__Parts of the exercise__
a. Repeat the span of the passage whose first words are "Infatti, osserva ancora" and whose last words are "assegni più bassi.".
b. Carry the passage on from its last sentence.

__Provided data__
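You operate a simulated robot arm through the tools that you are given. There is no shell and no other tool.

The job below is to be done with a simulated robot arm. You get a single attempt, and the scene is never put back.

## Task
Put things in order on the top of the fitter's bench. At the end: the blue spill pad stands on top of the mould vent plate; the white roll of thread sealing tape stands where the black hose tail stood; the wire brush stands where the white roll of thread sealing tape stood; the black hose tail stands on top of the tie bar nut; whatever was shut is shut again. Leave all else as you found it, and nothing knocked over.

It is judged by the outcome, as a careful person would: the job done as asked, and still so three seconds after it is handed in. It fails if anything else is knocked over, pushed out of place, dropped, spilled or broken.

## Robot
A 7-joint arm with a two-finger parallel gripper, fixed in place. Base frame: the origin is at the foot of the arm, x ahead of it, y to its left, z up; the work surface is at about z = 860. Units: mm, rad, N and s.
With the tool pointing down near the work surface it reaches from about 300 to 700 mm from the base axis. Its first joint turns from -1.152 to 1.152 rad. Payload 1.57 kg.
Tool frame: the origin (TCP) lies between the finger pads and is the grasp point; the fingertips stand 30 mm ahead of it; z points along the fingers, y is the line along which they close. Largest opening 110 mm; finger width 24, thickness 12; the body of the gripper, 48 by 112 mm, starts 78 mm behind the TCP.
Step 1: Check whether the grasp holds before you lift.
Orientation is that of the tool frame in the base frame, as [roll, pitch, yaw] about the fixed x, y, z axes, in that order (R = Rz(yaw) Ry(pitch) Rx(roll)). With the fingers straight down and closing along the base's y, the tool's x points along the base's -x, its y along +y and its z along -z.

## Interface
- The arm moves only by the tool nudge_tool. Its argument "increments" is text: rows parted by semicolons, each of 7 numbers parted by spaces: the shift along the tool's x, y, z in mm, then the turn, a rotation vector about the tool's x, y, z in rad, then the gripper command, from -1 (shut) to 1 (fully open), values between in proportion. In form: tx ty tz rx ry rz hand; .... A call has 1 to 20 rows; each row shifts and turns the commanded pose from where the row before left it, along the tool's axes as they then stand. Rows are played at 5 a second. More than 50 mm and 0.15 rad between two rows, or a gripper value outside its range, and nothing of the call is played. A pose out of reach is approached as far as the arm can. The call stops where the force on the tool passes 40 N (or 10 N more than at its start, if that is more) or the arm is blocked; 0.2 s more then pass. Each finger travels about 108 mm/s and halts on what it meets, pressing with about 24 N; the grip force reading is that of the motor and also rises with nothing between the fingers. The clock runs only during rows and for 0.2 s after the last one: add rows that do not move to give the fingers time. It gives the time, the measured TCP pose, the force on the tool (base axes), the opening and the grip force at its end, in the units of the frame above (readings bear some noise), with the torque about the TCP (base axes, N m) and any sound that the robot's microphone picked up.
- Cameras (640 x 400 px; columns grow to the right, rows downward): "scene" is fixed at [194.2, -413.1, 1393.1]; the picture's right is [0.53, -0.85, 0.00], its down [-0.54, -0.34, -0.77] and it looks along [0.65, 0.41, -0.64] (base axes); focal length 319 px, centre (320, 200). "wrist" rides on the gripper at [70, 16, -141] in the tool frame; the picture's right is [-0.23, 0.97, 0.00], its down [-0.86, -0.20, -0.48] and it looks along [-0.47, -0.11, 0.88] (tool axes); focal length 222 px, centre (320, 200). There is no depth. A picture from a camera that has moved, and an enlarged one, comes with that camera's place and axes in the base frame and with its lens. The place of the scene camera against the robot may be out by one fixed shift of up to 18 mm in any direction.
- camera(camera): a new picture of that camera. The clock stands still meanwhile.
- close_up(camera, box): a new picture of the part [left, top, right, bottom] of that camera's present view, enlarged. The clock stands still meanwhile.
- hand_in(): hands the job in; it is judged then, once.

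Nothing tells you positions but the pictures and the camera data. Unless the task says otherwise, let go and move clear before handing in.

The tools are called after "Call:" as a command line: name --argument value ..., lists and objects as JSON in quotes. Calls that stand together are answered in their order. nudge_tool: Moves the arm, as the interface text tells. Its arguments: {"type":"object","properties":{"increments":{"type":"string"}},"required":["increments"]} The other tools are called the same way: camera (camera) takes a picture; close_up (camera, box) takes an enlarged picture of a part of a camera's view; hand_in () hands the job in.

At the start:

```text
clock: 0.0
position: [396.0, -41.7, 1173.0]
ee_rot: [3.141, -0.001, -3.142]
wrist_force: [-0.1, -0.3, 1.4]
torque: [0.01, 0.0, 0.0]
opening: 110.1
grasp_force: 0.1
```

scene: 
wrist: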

__Passage__
Si tratterebbe di un bilanciamento frutto dell’esercizio non irragionevole della discrezionalità politica spettante al legislatore in merito alla destinazione delle risorse rispetto ai fini da raggiungere, non sindacabile se non in caso di superamento «dei limiti costituzionali di proporzionalità e adeguatezza», nella specie non valicati.
Infatti, osserva ancora la parte pubblica, ferma la rivalutazione integrale dei trattamenti pensionistici inferiori o pari a quattro volte quello minimo (quantificato in euro 515,58 per il 2021 e in euro 525,38 per il 2022, a valere per le rivalutazioni da calcolare, rispettivamente, per il 2022 e per il 2023), le percentuali di riduzione per i trattamenti di importo superiore sono state modulate in proporzione al crescere dell’importo, «senza peraltro mai giungere ad escludere totalmente la rivalutazione per alcun trattamento». Pertanto, la disposizione censurata sarebbe «conforme al canone di razionalità», individuato dalla sentenza n. 250 del 2017 di questa Corte, avendo il legislatore destinato le «limitate risorse finanziarie disponibili» in via prioritaria alle categorie di pensionati titolari degli assegni più bassi.

__Answer set__
a.
Infatti, osserva ancora la parte pubblica, ferma la rivalutazione integrale dei trattamenti pensionistici inferiori o pari a quattro volte quello minimo (quantificato in euro 515,58 per il 2021 e in euro 525,38 per il 2022, a valere per le rivalutazioni da calcolare, rispettivamente, per il 2022 e per il 2023), le percentuali di riduzione per i trattamenti di importo superiore sono state modulate in proporzione al crescere dell’importo, «senza peraltro mai giungere ad escludere totalmente la rivalutazione per alcun trattamento». Pertanto, la disposizione censurata sarebbe «conforme al canone di razionalità», individuato dalla sentenza n. 250 del 2017 di questa Corte, avendo il legislatore destinato le «limitate risorse finanziarie disponibili» in via prioritaria alle categorie di pensionati titolari degli assegni più bassi.

b.
L’INPS, inoltre, esclude qualunque lesione della dignità dei pensionati, in contrasto con gli evocati artt. 3, secondo comma, e 4, primo comma, Cost., con particolare riferimento ai titolari di pensione di importo medio-alto, la cui ridotta indicizzazione non potrebbe mai comportare – a differenza di quanto opinato dal rimettente – una «progressiva assimilazione dei trattamenti previdenziali a quelli assistenziali», alla luce della «piena attitudine dell’importo, pur rivalutato in misura ridotta, alla conservazione del tenore di vita acquisito».
Ancora, nessun fondamento avrebbe la pretesa del rimettente di applicare anche al meccanismo di “raffreddamento” della rivalutazione i limiti di temporaneità imposti dalla giurisprudenza costituzionale in relazione al ben diverso istituto dei contributi di solidarietà: questa Corte avrebbe già chiarito (è citata ancora la sentenza n. 250 del 2017) che il cosiddetto «effetto di “trascinamento” proprio delle censurate misure di blocco della perequazione non ne muta la natura di misure di mero risparmio di spesa e non di decurtazione del patrimonio del soggetto passivo».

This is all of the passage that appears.